Maurice Mashaal 著, 高橋礼司訳
原題:Bourbaki, Une soci\'{e}t\'{e} secr\`{e}te de math\'{e}maticiens
シュプリンガー・フェアラーク東京
刊行:2002/12/28(原著は 2002)
原出版社:Editions Pour la Science
名大生協で購入
読了日:2003/03/01

ブルバキと言えば、図書館の本棚にずらっとならんでいる「数学原論」が 思い出される。でも、私自身は、おそれ多くて、というより難しげだったし、 ちょっと参考書として使うにしても途中から読める雰囲気の本ではなかったので、 ほとんどお世話にはならなかった。でも、この新刊が本屋に並んでいるのを見て、 ブルバキがどういうグループだったのかを知りたくなり買ってみた。

ブルバキは 1934 年に作られたフランスの若い数学者のグループで、 もともとは解析学の教科書を現代化するプロジェクトだった。 その計画が膨らんで、「数学原論」が書かれた。また、数学セミナーとして 「セミネール・ブルバキ」が現在に至るまで続けられている。

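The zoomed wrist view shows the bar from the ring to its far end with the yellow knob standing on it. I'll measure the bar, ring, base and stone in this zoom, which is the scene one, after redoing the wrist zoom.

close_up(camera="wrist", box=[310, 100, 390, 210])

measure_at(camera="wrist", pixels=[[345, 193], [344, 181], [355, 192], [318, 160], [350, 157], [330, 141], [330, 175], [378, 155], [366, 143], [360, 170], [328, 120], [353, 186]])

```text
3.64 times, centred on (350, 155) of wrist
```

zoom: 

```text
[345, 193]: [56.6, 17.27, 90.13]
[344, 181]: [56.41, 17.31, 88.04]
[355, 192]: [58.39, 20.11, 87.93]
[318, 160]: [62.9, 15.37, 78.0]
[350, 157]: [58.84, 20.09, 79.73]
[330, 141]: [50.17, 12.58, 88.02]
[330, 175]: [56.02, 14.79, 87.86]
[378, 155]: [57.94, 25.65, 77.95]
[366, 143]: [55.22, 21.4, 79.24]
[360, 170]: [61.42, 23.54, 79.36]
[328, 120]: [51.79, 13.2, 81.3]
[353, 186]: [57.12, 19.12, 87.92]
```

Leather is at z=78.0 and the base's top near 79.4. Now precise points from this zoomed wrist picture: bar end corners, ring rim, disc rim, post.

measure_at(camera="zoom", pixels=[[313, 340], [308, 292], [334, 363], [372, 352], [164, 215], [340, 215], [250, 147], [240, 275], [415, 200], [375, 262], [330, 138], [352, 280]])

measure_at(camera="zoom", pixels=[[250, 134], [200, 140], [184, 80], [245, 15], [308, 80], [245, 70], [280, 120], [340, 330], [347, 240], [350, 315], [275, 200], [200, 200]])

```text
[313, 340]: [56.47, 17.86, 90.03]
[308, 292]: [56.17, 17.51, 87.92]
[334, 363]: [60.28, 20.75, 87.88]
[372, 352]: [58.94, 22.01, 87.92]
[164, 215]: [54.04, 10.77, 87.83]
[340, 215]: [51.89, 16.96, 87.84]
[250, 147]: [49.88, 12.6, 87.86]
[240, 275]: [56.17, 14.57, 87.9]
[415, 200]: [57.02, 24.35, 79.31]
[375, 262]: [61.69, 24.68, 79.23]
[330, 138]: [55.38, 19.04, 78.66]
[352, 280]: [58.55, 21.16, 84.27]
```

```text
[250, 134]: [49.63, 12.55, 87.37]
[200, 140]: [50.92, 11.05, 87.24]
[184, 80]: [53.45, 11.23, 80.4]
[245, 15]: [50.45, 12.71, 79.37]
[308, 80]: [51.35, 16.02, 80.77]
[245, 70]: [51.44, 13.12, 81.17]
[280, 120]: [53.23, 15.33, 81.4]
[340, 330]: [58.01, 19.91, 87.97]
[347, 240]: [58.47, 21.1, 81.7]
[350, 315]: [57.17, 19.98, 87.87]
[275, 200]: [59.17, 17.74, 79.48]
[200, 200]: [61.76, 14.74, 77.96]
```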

今から見ると、いわゆる古き良き時代だったのだなあと思う。 「ブルバキ」という架空の名前でメンバーを秘密にして本を書くことなど、 今の論文重視の業績主義の下ではほとんど考えられない。 そんなことに力を入れていると、いわゆる「業績」が挙げられなく なってしまう。しかし、教科書を作るということで徹底的に議論することは、 おそらく非常に楽しい経験だったであろうし、ブルバキメンバーの 研究にも結局は役に立ったのではないかと想像できる。 名前を隠すのも、メンバーのやる気さえあれば、第一著者を 誰にするなどの不毛な争いを避けるのに良かったのであろう。